Latombe has not indicated whether to expect an appeal, but he has until November 3, 2025 to decide whether to appeal the General Court decision to the CJEU. Separately, Max Schrems and NOYB issued a statement immediately upon the Latombe decision. NOYB argues that “the lower court here massively departs from the case law of the CJEU…It may be that the General Court did not have sufficient evidence before it – or it wants to make a point to depart from the CJEU. We will have to analyse the ruling in more detail the next days.” NOYB is monitoring the Trump Administration Executive Orders, removal of ‘independent’ heads of organizations, indicating that the Latombe challenge as too narrow and a more expansive challenge may come. Therefore, it is unclear whether further judicial challenges will be raised, leaving the long term stability of the DPF in question.

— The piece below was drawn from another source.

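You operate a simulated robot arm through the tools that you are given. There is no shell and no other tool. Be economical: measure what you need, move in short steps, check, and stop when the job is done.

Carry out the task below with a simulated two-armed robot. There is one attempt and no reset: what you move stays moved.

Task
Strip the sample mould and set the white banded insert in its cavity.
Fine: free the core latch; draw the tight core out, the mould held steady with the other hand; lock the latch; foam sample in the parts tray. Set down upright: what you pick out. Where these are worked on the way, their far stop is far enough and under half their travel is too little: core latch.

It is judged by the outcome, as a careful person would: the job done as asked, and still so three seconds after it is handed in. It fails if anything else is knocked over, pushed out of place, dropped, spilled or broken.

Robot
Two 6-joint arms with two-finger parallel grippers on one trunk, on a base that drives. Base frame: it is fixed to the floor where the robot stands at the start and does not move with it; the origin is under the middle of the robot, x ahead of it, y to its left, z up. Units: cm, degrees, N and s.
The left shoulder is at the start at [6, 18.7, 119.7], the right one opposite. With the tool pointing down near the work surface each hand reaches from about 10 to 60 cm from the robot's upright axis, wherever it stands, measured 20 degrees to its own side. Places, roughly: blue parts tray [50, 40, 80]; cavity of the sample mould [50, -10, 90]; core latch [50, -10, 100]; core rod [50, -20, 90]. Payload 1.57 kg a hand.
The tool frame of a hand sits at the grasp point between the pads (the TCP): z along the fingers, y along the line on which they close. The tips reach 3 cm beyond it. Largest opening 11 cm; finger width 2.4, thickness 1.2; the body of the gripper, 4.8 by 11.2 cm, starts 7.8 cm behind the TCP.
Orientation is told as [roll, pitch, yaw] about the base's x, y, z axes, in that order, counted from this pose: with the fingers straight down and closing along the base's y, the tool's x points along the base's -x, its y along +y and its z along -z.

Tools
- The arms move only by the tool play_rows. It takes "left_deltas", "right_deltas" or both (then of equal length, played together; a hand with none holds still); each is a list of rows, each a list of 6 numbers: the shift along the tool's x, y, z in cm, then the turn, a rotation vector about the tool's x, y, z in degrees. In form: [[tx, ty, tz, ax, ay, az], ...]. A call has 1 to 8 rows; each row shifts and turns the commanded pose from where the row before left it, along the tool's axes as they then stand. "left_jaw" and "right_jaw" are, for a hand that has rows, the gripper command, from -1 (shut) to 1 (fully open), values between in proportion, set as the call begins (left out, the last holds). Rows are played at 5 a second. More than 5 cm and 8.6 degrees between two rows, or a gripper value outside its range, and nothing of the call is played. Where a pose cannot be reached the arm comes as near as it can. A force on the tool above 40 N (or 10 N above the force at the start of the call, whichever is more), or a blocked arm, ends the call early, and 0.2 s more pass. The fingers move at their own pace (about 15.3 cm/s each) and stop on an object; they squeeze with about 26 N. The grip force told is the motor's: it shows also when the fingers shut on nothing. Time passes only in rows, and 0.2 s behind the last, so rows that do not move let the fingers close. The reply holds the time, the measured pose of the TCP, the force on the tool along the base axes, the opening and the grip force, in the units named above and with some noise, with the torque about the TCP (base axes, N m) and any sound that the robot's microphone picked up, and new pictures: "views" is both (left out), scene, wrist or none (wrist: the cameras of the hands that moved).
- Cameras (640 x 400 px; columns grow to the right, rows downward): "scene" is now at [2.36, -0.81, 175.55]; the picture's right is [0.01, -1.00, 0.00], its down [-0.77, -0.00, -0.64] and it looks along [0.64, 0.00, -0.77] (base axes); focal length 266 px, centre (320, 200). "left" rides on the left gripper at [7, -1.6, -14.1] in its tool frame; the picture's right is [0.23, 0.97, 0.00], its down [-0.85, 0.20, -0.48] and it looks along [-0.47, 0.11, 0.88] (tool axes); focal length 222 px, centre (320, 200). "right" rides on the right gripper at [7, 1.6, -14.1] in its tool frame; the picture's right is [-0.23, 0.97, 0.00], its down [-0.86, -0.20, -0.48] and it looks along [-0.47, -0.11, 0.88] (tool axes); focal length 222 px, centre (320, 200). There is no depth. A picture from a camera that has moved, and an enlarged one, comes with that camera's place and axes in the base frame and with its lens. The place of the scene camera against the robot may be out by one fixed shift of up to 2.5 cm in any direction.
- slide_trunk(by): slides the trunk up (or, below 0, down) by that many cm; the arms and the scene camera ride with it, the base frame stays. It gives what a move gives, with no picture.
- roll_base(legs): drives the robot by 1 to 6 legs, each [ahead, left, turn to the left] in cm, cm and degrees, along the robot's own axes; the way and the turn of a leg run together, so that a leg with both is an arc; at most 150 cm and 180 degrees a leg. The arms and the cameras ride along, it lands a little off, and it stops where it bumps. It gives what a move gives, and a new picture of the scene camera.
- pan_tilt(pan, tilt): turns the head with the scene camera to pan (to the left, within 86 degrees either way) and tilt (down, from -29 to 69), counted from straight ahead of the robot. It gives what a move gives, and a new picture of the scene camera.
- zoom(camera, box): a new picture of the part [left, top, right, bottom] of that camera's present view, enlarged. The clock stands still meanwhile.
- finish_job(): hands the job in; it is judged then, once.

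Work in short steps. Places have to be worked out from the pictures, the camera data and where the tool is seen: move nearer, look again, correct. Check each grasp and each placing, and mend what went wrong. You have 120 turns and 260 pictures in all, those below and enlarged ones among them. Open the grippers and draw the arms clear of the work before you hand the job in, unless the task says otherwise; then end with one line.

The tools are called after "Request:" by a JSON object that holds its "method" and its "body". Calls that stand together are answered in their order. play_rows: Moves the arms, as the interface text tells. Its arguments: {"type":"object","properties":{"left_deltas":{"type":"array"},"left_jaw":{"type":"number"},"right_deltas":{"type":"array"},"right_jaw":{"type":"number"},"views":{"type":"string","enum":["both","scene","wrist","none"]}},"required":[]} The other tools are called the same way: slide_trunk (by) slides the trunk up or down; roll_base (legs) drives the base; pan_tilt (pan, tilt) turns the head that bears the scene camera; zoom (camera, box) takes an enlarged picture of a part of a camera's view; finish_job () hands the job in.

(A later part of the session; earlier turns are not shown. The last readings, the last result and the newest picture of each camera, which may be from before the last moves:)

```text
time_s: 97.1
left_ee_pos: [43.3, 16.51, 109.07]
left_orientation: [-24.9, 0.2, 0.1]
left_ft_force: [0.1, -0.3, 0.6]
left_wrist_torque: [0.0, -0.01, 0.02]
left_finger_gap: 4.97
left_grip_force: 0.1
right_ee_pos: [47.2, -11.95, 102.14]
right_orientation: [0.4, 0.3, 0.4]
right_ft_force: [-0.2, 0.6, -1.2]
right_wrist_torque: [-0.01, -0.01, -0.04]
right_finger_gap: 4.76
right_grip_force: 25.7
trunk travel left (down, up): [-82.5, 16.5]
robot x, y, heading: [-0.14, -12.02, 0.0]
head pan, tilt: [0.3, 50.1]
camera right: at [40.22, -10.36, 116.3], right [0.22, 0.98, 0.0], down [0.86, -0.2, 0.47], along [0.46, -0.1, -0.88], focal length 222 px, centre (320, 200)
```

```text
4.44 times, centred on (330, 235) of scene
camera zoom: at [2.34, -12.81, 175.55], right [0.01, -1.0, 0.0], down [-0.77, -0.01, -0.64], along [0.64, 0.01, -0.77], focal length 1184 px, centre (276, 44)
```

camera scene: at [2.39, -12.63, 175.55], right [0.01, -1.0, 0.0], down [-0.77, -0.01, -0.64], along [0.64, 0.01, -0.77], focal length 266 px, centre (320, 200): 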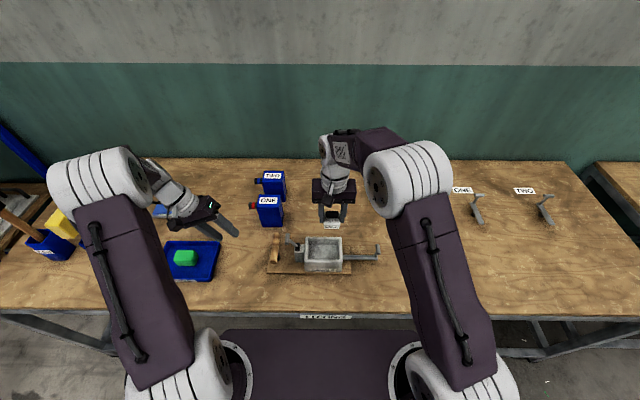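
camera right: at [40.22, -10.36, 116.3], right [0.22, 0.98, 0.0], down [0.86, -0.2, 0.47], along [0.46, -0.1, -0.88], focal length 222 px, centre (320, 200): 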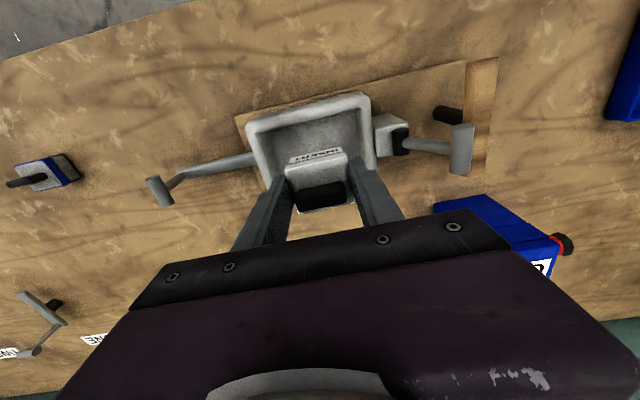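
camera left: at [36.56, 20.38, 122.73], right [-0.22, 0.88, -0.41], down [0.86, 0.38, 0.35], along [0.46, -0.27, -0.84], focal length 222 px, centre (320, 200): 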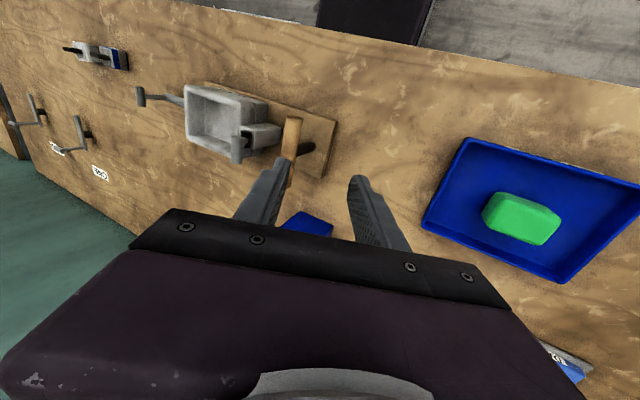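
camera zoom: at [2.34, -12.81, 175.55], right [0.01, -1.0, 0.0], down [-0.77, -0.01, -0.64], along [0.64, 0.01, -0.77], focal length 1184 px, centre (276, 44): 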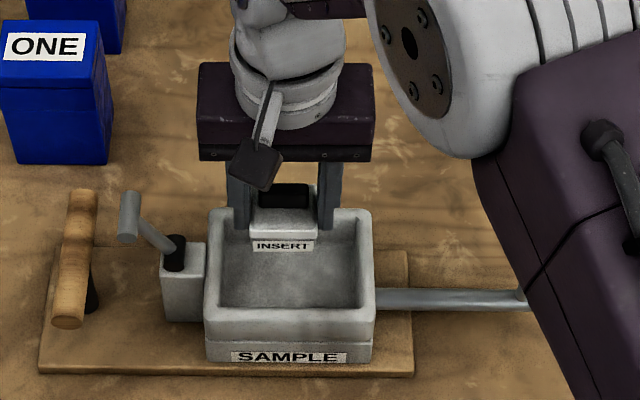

Separately, beyond a Latombe appeal or an NOYB challenge, the European Commission is required to continuously monitor the U.S. for any significant changes, whether legislative or U.S. agency changes. Any changes that could be found to significantly vary from the current framework, could result in a partial or complete suspension of the adequacy decision.
Conclusion
While the Latombe decision provides clarity and current certainty for U.S. organizations that require EU-U.S. data transfers, it is crucial that U.S. companies continue to monitor the annual European Commission reports, possible Latombe appeal and other legal challenges that may be brough before the General Court of the CJEU. The landscape of data transfers, domestically and internationally continues to be dynamic, requiring ongoing monitoring and U.S. companies should remain cautious and vigilant to every occurring changes. Additionally, while the Latombe judgement was a win for the DPF, it does not eliminate the need for transfer impact assessments when using alternative transfer mechanisms, such as Standard Contractual Clauses, especially for U.S. data recipients who have not self-certified under the DPF.